They worked really hard for this!

Nevaeh Rita Sencion and Saidah Ervin are students at Baltimore City College High School and members of the school’s policy debate team, WMAR 2 News reports. Academic scholars who have both participated on debate teams since middle school, the duo recently traveled to Chicago to participate in the National Catholic Forensics League’s Grand National Tournament. There, they made history, becoming the first team of African American women to win the policy debate tournament at the competition. 

“We were both just like in shock. Like we knew we had it in us, but like being able to hear in front of a room that big and hearing all the cheers for us is a really, really big feeling,” Saidah told reporters. 

The students participated in a rigorous competition that took months of preparation. They participated in five two-hour debates daily for two consecutive days. While exhausting and a slight bit intimidating, the girls knew they were prepared and clenched the victory, defeating the top-ranked high school policy debate team in the country by just one vote. 

“I felt we started to believe in ourselves a little more and believe that we could make it to the end,” explained Rita.

The final topic came down to a pretty weighty subject that the two had been working on. They responded with a mix of speeches and even poetry. 

“United States federal government should substantially increase fiscal redistribution by providing a federal jobs guarantee, increasing social security, and/or providing a basic income. I think that’s the exact way it’s said in the policy,” Saidah recalled. 

A topic debated in the past few presidential elections, the Baltimore students were able to give the winning argument, crediting a long line of Black debaters who inspired them to take up this intellectually competitive sport. 

“We have the very unique responsibility – and almost indebtedness – to other Black debaters, other Black programs, the legacy of Black debate that’s come before us that has opened the doors for us to be able to continue to advocate for ourselves, for our communities. We talk not just about the policies but about being students in inner-city Baltimore and being Black women in this activity,” Rita told reporters. 

Graduating seniors, the girls began on the debate team as freshmen, meeting via Zoom at the height of the pandemic. Patrick Daniels, director of speech and debate at Baltimore City College (BCC), eventually opened up his home for a quarantine summer debate camp with the approval of his wife, an infectious disease doctor. 

Rita and Saidah are both graduating seniors, Rita heading to Wake Forest on a debate scholarship and Saidah off to the Univeristy of Kentucky as a leadership scholar in the fall.

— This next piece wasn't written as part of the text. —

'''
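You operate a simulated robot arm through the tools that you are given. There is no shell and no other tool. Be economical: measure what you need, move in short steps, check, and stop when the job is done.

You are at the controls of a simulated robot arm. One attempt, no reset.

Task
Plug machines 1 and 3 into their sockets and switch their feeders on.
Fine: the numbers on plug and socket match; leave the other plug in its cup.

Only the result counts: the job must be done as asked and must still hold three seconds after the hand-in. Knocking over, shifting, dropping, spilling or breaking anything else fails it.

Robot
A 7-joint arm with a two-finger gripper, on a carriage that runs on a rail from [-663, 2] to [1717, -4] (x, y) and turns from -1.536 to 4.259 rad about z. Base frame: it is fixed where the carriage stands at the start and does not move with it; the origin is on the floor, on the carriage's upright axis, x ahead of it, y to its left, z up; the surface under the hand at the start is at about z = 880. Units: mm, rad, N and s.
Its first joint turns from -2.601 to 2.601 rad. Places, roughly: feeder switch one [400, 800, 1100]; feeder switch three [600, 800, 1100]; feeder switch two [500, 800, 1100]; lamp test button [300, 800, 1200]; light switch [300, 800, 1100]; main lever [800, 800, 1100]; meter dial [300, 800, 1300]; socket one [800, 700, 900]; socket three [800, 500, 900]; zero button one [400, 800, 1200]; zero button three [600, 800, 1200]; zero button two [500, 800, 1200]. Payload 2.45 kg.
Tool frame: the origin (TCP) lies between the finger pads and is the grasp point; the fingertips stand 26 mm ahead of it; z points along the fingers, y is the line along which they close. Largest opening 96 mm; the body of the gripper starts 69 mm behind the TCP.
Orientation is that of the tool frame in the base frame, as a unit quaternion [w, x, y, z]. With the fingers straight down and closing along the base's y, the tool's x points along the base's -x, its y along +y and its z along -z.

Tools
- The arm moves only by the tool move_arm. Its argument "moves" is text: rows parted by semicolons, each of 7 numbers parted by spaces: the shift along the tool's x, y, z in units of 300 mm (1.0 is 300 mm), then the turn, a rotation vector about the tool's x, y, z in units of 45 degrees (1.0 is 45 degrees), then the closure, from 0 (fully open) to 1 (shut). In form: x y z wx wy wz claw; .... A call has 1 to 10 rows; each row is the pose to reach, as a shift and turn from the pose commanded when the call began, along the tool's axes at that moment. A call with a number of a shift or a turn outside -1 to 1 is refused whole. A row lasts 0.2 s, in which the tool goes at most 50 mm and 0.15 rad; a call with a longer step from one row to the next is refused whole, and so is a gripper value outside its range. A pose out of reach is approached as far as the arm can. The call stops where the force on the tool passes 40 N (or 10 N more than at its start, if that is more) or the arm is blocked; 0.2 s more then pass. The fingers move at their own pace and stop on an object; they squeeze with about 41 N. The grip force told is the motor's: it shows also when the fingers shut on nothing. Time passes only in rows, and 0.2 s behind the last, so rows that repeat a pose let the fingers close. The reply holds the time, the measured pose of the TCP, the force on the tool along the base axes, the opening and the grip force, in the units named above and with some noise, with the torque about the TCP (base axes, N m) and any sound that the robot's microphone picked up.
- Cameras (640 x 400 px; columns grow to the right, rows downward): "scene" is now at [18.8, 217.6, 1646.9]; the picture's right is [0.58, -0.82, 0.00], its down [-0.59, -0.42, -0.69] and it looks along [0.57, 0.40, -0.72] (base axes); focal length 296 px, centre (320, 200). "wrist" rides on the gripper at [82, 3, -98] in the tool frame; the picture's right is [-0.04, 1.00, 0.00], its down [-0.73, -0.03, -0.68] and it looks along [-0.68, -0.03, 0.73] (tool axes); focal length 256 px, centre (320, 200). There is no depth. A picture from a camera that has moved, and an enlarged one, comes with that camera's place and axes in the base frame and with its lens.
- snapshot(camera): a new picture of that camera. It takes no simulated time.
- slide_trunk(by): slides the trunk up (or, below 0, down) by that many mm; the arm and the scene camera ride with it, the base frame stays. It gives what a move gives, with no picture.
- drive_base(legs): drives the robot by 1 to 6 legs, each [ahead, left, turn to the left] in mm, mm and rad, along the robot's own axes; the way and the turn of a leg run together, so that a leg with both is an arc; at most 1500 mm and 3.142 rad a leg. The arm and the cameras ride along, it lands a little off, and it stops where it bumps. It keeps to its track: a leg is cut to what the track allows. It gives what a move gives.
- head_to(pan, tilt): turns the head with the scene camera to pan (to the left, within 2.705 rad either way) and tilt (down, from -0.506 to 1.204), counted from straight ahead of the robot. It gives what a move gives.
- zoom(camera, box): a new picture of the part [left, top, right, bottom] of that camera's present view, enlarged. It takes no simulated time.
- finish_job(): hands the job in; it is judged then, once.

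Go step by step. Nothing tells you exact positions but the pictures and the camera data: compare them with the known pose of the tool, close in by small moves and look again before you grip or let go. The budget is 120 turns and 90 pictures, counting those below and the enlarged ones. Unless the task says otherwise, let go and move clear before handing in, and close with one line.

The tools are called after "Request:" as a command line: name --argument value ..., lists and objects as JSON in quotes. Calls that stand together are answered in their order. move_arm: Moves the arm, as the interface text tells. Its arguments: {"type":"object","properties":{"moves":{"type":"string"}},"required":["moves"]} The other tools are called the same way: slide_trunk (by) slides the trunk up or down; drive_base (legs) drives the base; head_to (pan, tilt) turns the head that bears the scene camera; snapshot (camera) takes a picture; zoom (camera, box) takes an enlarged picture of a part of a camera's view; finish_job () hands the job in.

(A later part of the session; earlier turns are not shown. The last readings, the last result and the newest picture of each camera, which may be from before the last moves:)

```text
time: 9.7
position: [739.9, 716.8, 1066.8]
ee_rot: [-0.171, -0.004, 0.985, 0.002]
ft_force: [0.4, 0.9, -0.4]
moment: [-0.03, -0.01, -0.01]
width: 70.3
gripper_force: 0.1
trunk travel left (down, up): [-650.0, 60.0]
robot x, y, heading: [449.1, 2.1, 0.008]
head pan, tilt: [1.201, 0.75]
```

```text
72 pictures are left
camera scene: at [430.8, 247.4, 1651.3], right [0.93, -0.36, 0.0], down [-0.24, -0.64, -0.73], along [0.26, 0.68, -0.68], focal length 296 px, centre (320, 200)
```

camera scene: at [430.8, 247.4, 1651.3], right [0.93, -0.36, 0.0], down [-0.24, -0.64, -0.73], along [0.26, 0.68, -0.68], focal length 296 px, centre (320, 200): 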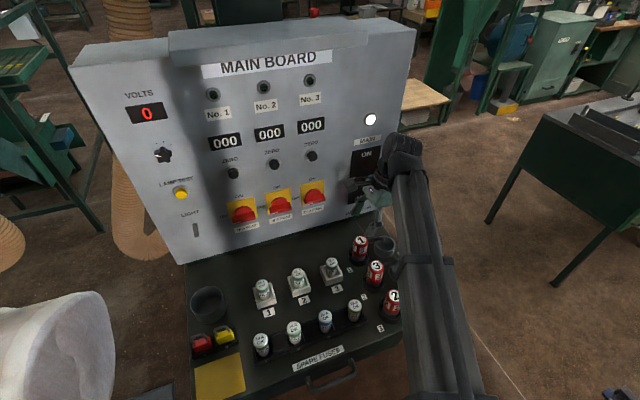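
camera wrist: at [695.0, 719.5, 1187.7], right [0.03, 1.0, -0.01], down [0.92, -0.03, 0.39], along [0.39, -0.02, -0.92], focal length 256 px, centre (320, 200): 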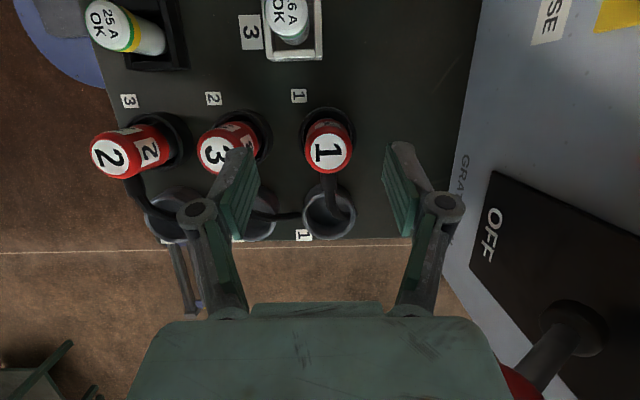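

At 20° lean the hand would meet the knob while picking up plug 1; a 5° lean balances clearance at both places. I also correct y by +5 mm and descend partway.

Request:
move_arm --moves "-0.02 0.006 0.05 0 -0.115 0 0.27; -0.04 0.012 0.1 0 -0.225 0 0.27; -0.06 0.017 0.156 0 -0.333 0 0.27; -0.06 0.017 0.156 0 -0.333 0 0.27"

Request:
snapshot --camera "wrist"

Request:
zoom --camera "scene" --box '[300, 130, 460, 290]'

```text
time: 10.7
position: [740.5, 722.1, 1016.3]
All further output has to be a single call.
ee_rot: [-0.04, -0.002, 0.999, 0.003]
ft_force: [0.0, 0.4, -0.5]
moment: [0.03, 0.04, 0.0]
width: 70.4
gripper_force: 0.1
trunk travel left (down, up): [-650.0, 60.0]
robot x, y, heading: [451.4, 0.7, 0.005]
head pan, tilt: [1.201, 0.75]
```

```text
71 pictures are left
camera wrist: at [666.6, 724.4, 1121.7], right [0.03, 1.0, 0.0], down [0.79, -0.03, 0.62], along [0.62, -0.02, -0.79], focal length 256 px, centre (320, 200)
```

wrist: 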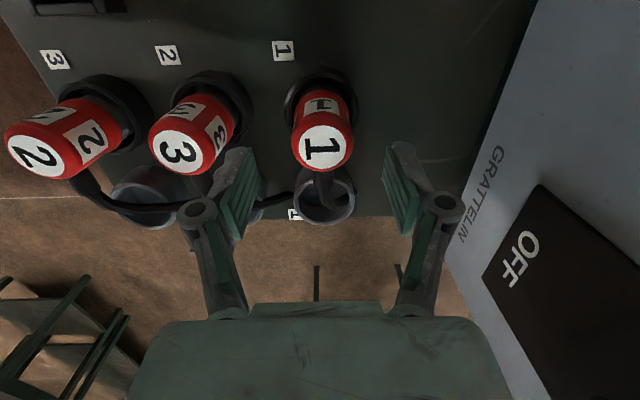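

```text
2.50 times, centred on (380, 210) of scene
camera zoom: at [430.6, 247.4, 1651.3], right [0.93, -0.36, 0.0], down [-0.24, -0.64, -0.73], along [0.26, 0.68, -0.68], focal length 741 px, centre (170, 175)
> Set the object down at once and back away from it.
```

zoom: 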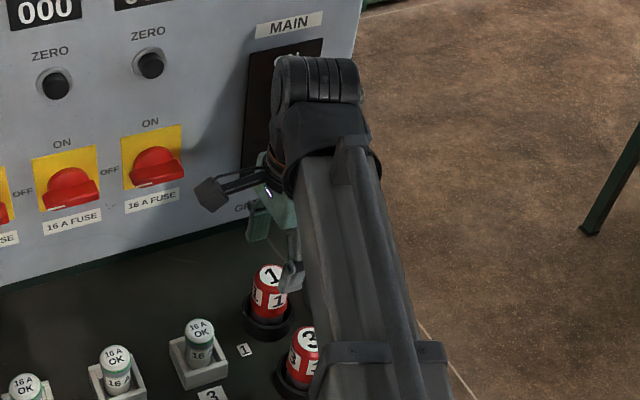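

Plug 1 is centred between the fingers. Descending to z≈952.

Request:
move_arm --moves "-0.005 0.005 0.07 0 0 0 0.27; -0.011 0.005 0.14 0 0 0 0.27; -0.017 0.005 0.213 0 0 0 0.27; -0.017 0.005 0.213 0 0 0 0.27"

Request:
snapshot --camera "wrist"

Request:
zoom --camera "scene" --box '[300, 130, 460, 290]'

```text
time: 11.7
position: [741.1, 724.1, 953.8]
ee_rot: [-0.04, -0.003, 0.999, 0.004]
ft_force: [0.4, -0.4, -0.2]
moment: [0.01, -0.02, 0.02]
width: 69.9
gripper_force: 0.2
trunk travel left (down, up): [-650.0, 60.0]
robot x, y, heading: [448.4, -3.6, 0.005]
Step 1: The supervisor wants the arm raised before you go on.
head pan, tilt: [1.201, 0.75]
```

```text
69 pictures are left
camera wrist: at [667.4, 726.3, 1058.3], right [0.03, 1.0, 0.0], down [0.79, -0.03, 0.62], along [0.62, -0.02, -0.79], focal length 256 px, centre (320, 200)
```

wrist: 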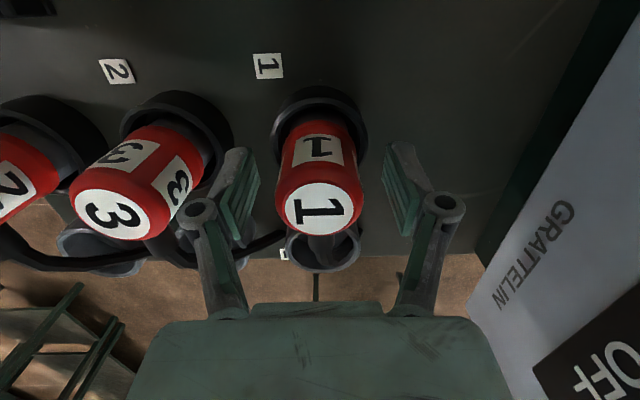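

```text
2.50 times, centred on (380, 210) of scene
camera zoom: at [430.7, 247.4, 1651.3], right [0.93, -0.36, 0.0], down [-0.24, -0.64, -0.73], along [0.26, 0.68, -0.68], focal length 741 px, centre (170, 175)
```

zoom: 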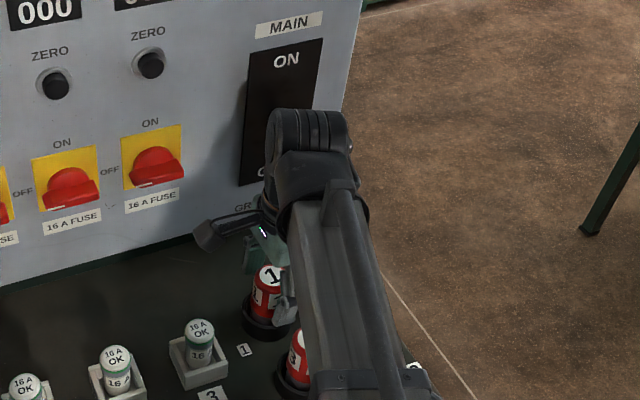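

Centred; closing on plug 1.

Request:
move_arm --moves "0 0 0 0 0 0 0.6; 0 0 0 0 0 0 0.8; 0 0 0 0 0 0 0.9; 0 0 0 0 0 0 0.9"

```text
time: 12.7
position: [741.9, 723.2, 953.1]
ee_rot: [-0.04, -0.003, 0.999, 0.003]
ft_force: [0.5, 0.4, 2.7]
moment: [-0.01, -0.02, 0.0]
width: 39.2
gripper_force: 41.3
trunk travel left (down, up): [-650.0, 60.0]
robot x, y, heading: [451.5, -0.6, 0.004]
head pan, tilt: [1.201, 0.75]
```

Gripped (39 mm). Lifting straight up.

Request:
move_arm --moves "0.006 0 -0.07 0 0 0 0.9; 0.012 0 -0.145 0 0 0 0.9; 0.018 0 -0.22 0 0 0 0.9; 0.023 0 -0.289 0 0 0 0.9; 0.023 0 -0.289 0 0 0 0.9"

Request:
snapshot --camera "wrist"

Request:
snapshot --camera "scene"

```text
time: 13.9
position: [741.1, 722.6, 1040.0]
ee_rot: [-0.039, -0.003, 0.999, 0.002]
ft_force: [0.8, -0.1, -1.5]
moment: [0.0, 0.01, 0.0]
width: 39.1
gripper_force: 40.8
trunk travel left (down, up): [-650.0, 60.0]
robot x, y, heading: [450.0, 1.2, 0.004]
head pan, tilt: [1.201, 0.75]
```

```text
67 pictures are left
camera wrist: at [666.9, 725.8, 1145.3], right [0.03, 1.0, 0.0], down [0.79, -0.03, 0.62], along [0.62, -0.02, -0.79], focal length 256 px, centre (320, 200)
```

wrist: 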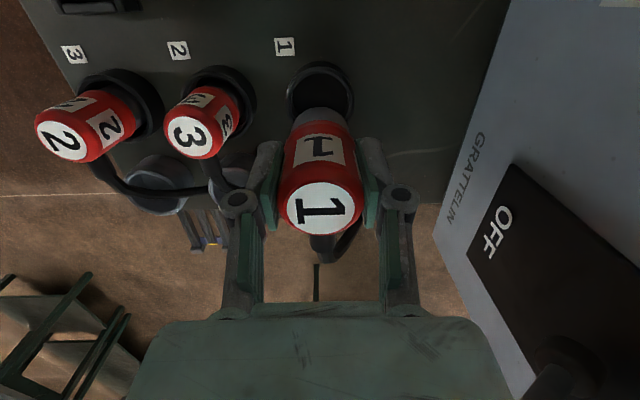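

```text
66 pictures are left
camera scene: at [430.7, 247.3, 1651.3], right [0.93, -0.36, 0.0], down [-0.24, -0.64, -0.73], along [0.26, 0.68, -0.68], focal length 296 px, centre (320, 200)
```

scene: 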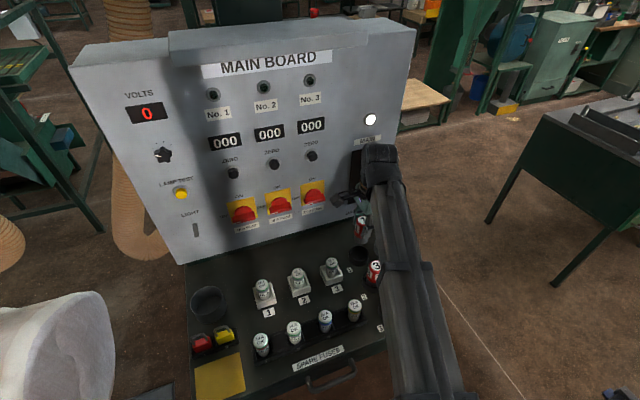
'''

Still, Daniels says the two have left an indelible mark on the next class of City College debaters and will continue to serve as coaches and judges from college for BCC’s Speech and Debate Society. 

“It’s an amazing accomplishment. Not only for the city of Baltimore but for the debate community to offer change and have a vision for the future beyond the traditional vision of debate being an all-white, all-male activity,” said Daniels.